— START OF Text section —
The controversy on the liberalization of sugar imports continues with the government’s economic managers, stakeholders, producers, manufacturers and farmers giving their opinion on the issue.

But at the end of the day, who will really benefit the most from it?

Budget Secretary Benjamin Diokno, in his weekly breakfast forum recently, announced that a 30 percent to 40 percent tariff rate is being eyed on sugar importation, to serve as protection for local producers while still liberalizing the industry.

“We will open up the importation but the competition is still there. We liberalize but we still impose tariff,” Diokno said in Filipino.

He said that while the planned liberalization of sugar imports would negatively affect local producers, this would benefit a greater number of consumers.

“There are more consumers than sugar producers,” Diokno said in a text message to the Philippine News Agency (PNA).

Diokno explained that “in arriving at any policy decision, policymakers should always be guided by the principle of what’s the greatest good for the greatest number.”

“The importation of sugar benefits consumers and hurts sugar producers. Hence, policymakers have to weigh the net gain of a policy decision — total benefits by consumers vs. total loss of sugar producers,” he said.

However, is it really the consumers who will benefit the most in the liberalization of sugar imports?, asked various sugar stakeholders and producers/manufacturers.

“Importation is just a quick fix to (the) problem,” Emilio Yulo, Sugar Regulatory Administration (SRA) Board Member, said in an interview. “We will kill rice, sugar, fish, poultry, hog through importation. What happens if other countries close (their) doors to other markets?”

Yulo noted that a majority of the country’s sugar imports come from Thailand.

“Thai sugar being brought to the Philippines is just excess production. The ‘A’ sugar, that’s for domestic use. Their ‘B’ sugar is just their excess production, which they export. That’s why they can bring down the cost — around P1,100 is the landed cost and around USD404 per metric tons. Suppose five years from now, Thailand will say, I don’t want to export to you anymore because I’m expanding my ethanol program. Where do we get our supply?” he said.

Raymond Montinola, Confederation of Sugar Producers Associations, Inc. (CONFED) spokesperson, said one of the reasons why some want to have liberalization is that “they want to lower the price of sugar in the market so it would be beneficial to Filipino consumers.”
— END OF Text section —
— START OF Source material —
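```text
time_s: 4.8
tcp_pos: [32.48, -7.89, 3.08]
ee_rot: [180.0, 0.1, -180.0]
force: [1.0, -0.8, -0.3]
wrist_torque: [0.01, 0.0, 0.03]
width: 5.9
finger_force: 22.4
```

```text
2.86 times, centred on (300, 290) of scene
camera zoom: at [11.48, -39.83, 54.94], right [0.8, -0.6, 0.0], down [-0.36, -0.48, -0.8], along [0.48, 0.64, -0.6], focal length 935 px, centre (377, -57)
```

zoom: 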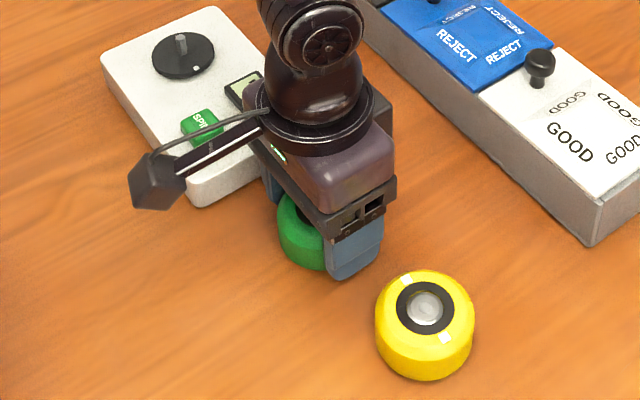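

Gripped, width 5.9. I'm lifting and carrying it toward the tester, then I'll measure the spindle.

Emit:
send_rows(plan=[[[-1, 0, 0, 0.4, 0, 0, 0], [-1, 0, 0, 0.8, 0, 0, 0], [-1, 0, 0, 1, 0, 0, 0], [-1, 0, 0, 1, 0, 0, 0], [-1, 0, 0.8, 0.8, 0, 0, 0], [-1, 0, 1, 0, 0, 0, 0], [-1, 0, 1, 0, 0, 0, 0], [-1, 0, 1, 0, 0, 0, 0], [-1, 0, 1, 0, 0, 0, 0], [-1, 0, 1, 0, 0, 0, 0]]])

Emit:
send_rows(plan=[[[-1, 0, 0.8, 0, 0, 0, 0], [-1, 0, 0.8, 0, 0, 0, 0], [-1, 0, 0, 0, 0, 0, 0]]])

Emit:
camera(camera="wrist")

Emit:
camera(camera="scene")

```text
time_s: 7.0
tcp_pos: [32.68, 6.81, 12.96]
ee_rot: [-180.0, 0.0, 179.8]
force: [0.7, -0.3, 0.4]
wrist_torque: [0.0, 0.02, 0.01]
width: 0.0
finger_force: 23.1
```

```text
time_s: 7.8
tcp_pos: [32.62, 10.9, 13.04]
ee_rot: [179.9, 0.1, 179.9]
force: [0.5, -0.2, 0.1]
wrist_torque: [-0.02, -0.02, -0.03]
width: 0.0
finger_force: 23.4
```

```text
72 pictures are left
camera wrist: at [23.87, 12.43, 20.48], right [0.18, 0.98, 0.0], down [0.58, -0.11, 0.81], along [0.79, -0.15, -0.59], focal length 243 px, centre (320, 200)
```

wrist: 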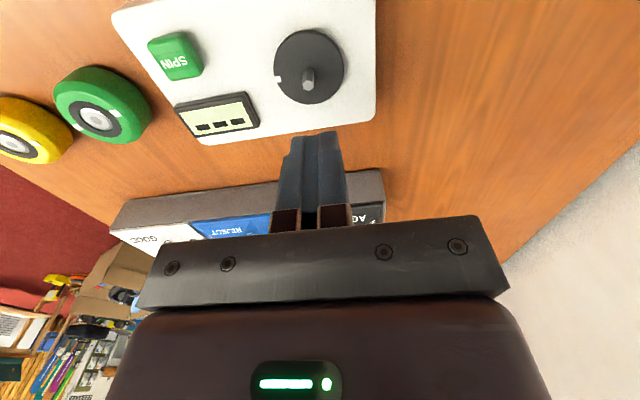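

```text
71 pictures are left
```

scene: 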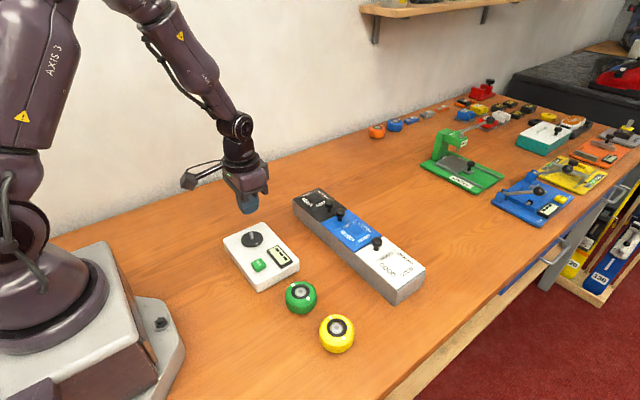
— END OF Source material —
*Prompt A*: Set down the text section as it stands from "However, is it" to "stakeholders and producers/manufacturers.", and nothing more.
*Prompt B*: Continue the text section that opens with "The controversy on".

*Final answer A*:
However, is it really the consumers who will benefit the most in the liberalization of sugar imports?, asked various sugar stakeholders and producers/manufacturers.

*Final answer B*:
“But if you will look at the consumption of sugar, sweeteners, 65 percent or 68 percent goes to industrial users, while institutional consumers (pastry shops), around 22 percent goes to them. And households consume only about 13 percent. So if you look at the bigger picture, who benefits the most towards liberalization? Household consumption is just around seven to eight kilograms a year per household. So who is complaining the most? It is the industrial users because they have the bigger chunk of consumption of sugar,” Montinola explained.

“There is a misdirection of concerns (on) who benefits the most,” he noted.

But would a 30 percent to 40 percent tariff rate on this basic commodity be enough to protect consumers?

Montinola said that sugar has been tariffed before — 20 percent, then 15 percent, then 8 percent, now it’s 5 percent.

“But if you go to WTO (World Trade Organization), maybe there is a chance to tariff. But, you also have other agreements, like in ASEAN (Association of Southeast Asian Nations), AFTA (Asean Free Trade Area). With AFTA, you only have 5 percent. It will be a hard fight. Thailand will never agree to that (increase in tariff),” he said.

On the other hand, the local confectionary industry also expressed its support for the government’s plan to open up the importation of sugar into the country but wants tariff rate at 25 percent only, while allowing them to directly import sugar.

Philippine Confectionery Biscuit and Snack Association (PCBSA) president Kissinger Sy has said that liberalizing sugar imports would help the industry to further grow, as it will gain more savings from the cheaper price of the commodity.

Sy said these savings can be invested instead to boost their operations. He noted that the industry is a heavy user of the commodity, as sugar constitutes 50 percent to 70 percent of confectionery items.

“The government’s liberalization plan is long overdue as sugar is now practically a basic commodity that is used as an ingredient in almost all major food products that are consumed by all sectors of society,” he said.

“For the last couple of years, PCBSA has been petitioning the government to allow its members to directly import sugar to be used exclusively to produce confectionery items,” he added.

Yulo, however, said that sugar import liberalization “is not the solution”.

“Let’s go after the greedy traders and retailers who are capitalizing on the situation at the expense of the sugar farmers and producers,” he said.

Yulo said it is not the farm-gate or mill-site prices of sugar that have remained high, but the retail prices.

In fact, he said, farmers in Negros sell their produce at a much lower price than what the retailers sell at more than PHP60 per kg. in public markets and stores.

Therefore, the high retail price of refined sugar is not attributable to sugar farmers and millers, he added.

Meanwhile, the SRA Board headed by Agriculture Secretary Emmanuel “Manny” Piñol, in its meeting on Wednesday, signed a resolution reiterating the policy of the State that it should be the SRA that would “regulate the release of imported sugar in the domestic market.”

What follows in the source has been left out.